Hannah Pearson

BA (Hons) Fine Art - Canterbury


The aesthetics of my paintings establish time as an important consideration; one can identify the meticulous process of their creation based on my hyper-attentiveness to detail. I have faith that this concentrated essence of time is present in the completed piece; a static culmination of the painting process itself. This time-intensive, repetitive process could somewhat be comparable to craftmanship. In a similar way that hand woven fabric advertises the painstaking process with each individual thread, my paintings demonstrate the depth of observation – which can only be achieved over a long period of time – throughout each brushstroke.


The perpetual patterns within patterns or more simply: fractals which are found in leaves are responsible for my continuing infatuation with them as a subject matter. Each one so abundant in detail often makes me question if I have ever truly finished a piece. These fractals create a magnitude of detail so incomprehensible that I only set myself up to fail.
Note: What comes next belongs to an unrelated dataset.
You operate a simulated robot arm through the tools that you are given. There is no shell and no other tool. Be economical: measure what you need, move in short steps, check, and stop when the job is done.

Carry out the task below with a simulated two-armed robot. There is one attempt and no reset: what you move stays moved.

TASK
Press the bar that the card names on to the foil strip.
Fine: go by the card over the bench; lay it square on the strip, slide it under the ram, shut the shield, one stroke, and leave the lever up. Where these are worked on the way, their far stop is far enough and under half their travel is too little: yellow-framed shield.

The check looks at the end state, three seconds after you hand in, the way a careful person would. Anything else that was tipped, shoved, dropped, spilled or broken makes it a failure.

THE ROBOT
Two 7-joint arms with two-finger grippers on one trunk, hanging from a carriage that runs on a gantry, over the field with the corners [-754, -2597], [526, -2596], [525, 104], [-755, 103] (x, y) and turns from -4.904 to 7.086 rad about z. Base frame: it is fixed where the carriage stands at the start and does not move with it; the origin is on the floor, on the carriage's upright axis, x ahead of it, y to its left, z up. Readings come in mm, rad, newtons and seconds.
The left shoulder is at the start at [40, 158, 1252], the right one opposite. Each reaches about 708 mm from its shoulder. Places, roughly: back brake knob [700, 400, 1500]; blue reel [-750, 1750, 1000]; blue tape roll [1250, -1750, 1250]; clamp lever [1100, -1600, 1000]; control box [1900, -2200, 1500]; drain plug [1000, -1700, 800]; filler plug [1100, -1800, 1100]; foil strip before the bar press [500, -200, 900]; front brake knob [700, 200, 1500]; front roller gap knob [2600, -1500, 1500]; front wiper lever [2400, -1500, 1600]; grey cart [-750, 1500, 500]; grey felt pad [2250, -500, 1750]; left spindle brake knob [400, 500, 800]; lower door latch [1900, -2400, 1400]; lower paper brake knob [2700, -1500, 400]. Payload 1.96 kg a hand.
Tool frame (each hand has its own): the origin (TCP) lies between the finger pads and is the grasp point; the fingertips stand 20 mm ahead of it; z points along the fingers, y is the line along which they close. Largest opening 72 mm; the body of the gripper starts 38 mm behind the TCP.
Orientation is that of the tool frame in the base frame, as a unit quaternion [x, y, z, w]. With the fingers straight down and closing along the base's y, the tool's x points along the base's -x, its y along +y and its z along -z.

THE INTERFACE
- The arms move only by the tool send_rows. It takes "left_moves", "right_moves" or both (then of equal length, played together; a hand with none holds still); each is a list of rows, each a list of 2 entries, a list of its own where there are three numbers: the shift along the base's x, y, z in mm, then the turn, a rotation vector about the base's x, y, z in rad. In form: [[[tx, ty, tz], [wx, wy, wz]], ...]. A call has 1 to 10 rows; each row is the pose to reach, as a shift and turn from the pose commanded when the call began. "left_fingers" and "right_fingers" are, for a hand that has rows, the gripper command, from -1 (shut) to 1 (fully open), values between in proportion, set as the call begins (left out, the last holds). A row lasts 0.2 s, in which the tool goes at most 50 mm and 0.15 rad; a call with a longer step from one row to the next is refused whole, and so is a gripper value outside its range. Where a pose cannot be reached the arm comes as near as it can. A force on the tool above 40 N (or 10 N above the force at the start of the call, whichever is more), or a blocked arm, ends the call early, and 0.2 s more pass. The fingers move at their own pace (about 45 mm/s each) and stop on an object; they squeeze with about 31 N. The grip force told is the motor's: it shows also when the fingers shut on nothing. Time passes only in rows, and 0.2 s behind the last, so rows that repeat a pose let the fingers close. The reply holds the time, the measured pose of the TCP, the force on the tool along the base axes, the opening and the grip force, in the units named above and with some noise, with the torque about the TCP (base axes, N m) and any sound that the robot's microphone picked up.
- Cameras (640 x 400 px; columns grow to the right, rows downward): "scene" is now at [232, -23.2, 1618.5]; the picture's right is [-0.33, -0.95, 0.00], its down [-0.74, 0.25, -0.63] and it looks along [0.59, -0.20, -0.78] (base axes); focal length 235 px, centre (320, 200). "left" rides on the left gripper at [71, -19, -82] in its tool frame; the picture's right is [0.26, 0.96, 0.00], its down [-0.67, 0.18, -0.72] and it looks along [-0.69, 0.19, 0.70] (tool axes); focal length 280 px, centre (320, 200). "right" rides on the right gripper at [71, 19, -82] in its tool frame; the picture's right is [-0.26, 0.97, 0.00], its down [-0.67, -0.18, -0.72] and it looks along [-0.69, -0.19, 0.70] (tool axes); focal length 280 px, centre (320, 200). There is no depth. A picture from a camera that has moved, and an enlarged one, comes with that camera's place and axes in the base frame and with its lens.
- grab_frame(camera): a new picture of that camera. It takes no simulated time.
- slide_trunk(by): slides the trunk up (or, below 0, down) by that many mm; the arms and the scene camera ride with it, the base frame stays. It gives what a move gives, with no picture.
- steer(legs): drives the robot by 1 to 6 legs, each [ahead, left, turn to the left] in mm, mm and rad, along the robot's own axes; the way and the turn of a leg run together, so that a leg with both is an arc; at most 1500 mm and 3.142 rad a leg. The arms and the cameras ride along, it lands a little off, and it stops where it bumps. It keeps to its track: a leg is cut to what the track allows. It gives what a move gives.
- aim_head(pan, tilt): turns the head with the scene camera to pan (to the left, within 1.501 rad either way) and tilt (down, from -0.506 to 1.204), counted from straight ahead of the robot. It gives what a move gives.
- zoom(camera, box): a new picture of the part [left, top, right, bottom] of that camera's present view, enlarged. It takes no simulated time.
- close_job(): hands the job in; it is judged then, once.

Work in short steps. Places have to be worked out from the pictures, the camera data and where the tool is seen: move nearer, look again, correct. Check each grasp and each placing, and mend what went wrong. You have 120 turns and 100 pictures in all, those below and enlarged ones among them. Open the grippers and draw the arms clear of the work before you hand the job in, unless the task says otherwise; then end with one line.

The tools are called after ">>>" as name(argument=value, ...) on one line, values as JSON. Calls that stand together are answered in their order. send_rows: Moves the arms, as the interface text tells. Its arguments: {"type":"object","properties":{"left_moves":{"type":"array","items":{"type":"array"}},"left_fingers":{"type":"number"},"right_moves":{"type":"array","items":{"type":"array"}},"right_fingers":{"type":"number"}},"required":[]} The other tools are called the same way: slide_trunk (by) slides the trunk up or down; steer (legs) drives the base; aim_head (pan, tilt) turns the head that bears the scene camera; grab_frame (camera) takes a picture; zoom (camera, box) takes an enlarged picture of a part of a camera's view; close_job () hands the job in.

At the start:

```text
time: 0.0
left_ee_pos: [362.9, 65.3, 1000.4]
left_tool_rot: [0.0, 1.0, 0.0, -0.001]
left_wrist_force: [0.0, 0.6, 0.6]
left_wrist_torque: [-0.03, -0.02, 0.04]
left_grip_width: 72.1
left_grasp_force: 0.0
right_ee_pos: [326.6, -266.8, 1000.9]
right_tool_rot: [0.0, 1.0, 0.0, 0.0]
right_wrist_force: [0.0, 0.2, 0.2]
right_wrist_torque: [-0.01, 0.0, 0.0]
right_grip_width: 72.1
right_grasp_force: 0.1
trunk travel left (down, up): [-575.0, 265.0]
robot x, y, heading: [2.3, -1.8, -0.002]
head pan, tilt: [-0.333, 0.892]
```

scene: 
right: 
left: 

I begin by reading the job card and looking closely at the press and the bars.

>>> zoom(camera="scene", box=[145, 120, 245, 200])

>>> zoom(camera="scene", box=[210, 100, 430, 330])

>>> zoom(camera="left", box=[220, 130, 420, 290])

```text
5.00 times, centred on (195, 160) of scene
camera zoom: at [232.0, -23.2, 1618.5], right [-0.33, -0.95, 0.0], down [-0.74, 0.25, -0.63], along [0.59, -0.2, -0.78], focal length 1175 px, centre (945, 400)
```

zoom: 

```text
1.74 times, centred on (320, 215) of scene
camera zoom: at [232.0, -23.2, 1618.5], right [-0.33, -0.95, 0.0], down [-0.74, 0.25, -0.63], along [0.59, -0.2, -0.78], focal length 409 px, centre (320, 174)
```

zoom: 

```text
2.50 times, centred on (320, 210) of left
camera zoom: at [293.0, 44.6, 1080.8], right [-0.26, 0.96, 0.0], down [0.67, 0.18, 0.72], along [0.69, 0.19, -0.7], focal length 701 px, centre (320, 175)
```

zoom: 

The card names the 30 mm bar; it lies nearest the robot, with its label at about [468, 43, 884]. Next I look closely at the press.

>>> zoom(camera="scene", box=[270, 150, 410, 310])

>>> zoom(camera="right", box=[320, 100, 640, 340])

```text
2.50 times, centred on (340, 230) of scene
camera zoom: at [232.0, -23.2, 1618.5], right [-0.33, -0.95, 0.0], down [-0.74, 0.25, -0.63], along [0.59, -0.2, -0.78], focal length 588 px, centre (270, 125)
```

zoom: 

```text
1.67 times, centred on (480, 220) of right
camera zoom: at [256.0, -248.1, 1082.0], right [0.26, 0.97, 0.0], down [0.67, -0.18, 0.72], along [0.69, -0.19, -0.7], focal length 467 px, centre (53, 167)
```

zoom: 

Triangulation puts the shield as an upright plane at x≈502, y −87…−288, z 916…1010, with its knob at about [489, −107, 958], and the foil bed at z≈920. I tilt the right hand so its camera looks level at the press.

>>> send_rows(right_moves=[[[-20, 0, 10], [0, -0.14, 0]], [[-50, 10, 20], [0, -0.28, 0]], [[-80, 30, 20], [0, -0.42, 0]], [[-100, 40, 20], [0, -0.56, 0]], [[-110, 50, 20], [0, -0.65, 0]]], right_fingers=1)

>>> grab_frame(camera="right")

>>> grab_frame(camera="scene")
Due to my technical competency present in the aesthetics of my paintings, traces of my philosophies are often obliterated by the superficial misunderstanding of photorealism. I am not anti-photorealism, however, instead, I strive beyond this in what can only be considered hyper-realism. The fleeting gratification of photorealism is, in my opinion, a slothful approach to absorbing visual art. In some sadistic manner, I want my audience to prevail this by persevering beyond my ability to accurately depict leaf forms. They serve as merely a vehicle to demonstrate a transcendent and unparalleled grasp of sincere active observation.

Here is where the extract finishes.